Geothermal power plants work continually, day and night, making them base load power plants. From an economic view, geothermal energy is extremely price competitive in some areas and reduces reliance on fossil fuels and their inherent price unpredictability. Given enough excess capacity, geothermal energy can also be sold to outside sources such as neighboring countries or private businesses that require energy. It also offers a degree of scalability: a large geothermal plant can power entire cities while smaller power plants can supply more remote sites such as rural villages.
There are several environmental concerns behind geothermal energy. Construction of the power plants can adversely affect land stability in the surrounding region. This is mainly a concern with Enhanced Geothermal Systems, where water is injected into hot dry rock where no water was before. Dry steam and flash steam power plants also emit low levels of carbon dioxide, nitric oxide, and sulfur, although at roughly 5% of the levels emitted by fossil fuel power plants. However, geothermal plants can be built with emissions-controlling systems that can inject these gases back into the earth, thereby reducing carbon emissions to less than 0.1% of those from fossil fuel power plants.

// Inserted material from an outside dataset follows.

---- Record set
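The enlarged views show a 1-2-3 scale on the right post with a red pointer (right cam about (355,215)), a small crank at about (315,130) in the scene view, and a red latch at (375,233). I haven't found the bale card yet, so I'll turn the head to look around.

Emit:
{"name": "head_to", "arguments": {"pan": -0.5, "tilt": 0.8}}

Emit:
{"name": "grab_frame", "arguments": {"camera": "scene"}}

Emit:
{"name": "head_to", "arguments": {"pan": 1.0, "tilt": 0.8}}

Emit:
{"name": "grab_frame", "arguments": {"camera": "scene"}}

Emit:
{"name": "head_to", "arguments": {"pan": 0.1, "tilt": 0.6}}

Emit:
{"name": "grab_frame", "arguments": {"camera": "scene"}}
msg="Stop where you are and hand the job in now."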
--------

Although geothermal sites are capable of providing heat for many decades, eventually specific locations may cool down. It is likely that in these locations, the system was designed too large for the site, since there is only so much energy that can be stored and replenished in a given volume of earth. Some interpret this as meaning a specific geothermal location can undergo depletion, and question whether geothermal energy is truly renewable, but if left alone, these places will recover some of their lost heat, as the mantle has vast heat reserves. The government of Iceland states: "It should be stressed that the geothermal resource is not strictly renewable in the same sense as the hydro resource."